◆ **Given request**: From the listing below, extract every line in which the word "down" appears.
═══ Source material ═══
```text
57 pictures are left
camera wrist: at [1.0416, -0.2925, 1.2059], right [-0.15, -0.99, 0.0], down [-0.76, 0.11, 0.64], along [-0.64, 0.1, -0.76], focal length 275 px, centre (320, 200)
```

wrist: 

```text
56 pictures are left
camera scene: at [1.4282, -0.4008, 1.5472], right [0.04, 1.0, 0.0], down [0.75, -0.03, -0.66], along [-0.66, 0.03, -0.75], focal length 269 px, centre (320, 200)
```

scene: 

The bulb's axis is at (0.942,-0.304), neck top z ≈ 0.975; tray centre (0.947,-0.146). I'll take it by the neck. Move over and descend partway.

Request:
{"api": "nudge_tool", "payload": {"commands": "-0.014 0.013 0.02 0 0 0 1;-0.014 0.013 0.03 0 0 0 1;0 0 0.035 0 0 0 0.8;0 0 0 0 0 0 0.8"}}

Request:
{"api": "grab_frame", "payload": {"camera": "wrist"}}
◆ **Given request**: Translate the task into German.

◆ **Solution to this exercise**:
═══
◆ **Solution to this exercise**:
camera wrist: at [1.0416, -0.2925, 1.2059], right [-0.15, -0.99, 0.0], down [-0.76, 0.11, 0.64], along [-0.64, 0.1, -0.76], focal length 275 px, centre (320, 200)
camera scene: at [1.4282, -0.4008, 1.5472], right [0.04, 1.0, 0.0], down [0.75, -0.03, -0.66], along [-0.66, 0.03, -0.75], focal length 269 px, centre (320, 200)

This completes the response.